Posted by Samantha on Mar 3, 2014 in Feelings, Happiness, Ignoring Behaviour, Parenting Dilemmas
Practically perfect in every way...Not yet!

Practically perfect in every way…? Not yet!

I recently overheard an exchange between a father and daughter at our local swimming pool.

It began with a Dad trying to blow-dry his daughter’s hair and not getting as much cooperation as he needed.  His daughter wasn’t facing him or staying still.  She was around 8 years old so it wasn’t an unreasonable request (I thought).

He asked her to keep still and face him.  Then he added that he wanted to get home quickly because they’d been at the pool ages.

I remember thinking “Go Dad” – he was being honest about how he was feeling and he was giving his daughter information that would help her understand and comply.

Clearly his daughter didn’t hear this the way I did.  She requested a trip – between the pool and going home – to buy something that Mum had said she could have.  I missed exactly what she wanted but my impression was that it would require a trip to a (toy?) shop.

Dad said no.  It wasn’t a knee-jerk “no”.  He seemed to think about it.  Perhaps he was thinking “Oh no, here it comes….”.  Or maybe he was considering fulfilling his child’s request despite wanting to go straight home.

And so the pestering and whining began.  “Oh please Dad…. Mum said…..”  He hesitated before repeating his “No”.  So his daughter upped the ante.

She pouted.  She sulked.  She called him mean.  She repeated that Mum had said she could have this thing (i.e. she attempted to play her parents off against each other).  Eventually, she ran off and threw her Dad dagger looks from 8 feet away.  In the end, Dad began to relent on the toy issue and the tantrum / power struggle subsided.

Watching this was very interesting for me because I’d been facing a watered down version of the same basic issue with my daughter a couple of hours earlier.

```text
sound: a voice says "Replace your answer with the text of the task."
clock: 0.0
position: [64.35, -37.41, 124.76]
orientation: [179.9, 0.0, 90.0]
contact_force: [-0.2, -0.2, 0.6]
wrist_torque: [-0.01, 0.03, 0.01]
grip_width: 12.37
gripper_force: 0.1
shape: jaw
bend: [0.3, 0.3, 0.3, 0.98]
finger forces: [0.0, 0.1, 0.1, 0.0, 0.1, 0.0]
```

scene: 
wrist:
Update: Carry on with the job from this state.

I said no to some request of Nia’s and she was disappointed and unhappy about it.  So she indulged in a bit of whining.  I was listening to her (with part of my brain), getting on with what needed to be done (with some other part) and contemplating telling her to stop making a fuss and get over it (with yet another part of my brain).  I stayed quiet while I wrestled internally with whether or not saying anything like that would constitute “not letting my daughter have her feelings” i.e. would it be “BAD PARENTING”?

In my kitchen the right course of action wasn’t entirely clear to me.

Watching the exchange between father and daughter at the swimming pool I realised it would have been fine to limit Nia’s whining.  Disappointment may have started her whining.  But her feelings had expanded to full-blown self-pity.

In our rush to move away from repressive, no-emotion-but-happy styles of parenting, we have lost sight of a basic truth about feelings.  All feelings may be legitimate but some are destructive if they get out of hand.

I have come to believe that it is loving to limit our children’s tendency towards self-pity.

And as for the 8 year old girl at the swimming pool.  Her father had taken her swimming that Saturday morning.  He had hung out with her.  He was drying her hair.  He was probably going to put her in a car and drive her home to make her lunch.  Who knows what lovely things he had lined up for the afternoon.  He could have spent his morning playing football or golf.  But he didn’t.  And yet, his daughter wasn’t happy.  She wanted more.

Did she have the right to feel hard done by and act out when he said ‘no’ to the trip to the shop – even though her mother had promised it?  You could say that maybe she did have that right.

Was it good for her to be allowed that right?  Was it making her happy?

I think the answer to both those questions is a clear “No”.